COGS covers the cost to source and land inventory — from supplier invoice through to your warehouse door. Fulfillment covers the cost to deliver a sold unit to the customer: pick and pack, outbound shipping, and payment processing. The distinction matters because it separates product economics from delivery economics, giving you cleaner visibility into both.
What is TIV and TRV?
TIV (Total Inventory Value) is the cost value of your on-hand inventory — how much capital is locked in your warehouse. TRV (Total Retail Value) is what that inventory could generate if sold at full price. The gap between TRV and TIV is your unrealized earning potential. Together they give you a clear picture of cash efficiency and markdown risk.
Should I include return costs in COGS or Contribution Margin?
Returns reserve belongs in Contribution Margin (fulfilled cost), not Landed Cost / COGS. This keeps your product economics clean and separates the cost to source inventory from the cost to deliver and recover it. Only apply a COGS adjustment for units that are permanently written off as damaged or unsellable.

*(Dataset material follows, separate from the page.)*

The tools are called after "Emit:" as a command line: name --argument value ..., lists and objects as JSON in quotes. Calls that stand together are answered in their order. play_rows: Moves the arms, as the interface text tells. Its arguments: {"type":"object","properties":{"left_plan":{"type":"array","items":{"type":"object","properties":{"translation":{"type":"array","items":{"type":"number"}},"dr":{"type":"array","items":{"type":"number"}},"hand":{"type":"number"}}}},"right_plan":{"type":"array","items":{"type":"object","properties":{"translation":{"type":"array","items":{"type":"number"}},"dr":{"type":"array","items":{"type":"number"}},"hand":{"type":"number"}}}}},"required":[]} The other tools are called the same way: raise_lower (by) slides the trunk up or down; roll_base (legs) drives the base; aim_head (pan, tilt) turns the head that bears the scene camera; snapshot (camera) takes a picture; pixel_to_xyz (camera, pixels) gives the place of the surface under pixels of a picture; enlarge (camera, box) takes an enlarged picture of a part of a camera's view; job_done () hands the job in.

How often should I refresh my COGS report?
Monthly is the standard cadence for most brands. Run the report on Day 5 of the month using the prior month's data, once all orders have closed and synced. For high-velocity SKUs or periods with significant cost changes (new POs, tariff updates), a mid-month spot check is worthwhile.
What costing method does Moselle use?
Moselle supports Weighted Average Cost (WAC) and FIFO. WAC smooths cost volatility across POs and is preferred for brands with high order frequency. FIFO mirrors physical inventory flow and is the global accounting default. Whichever you choose, apply it consistently across all connected systems to avoid margin reconciliation issues.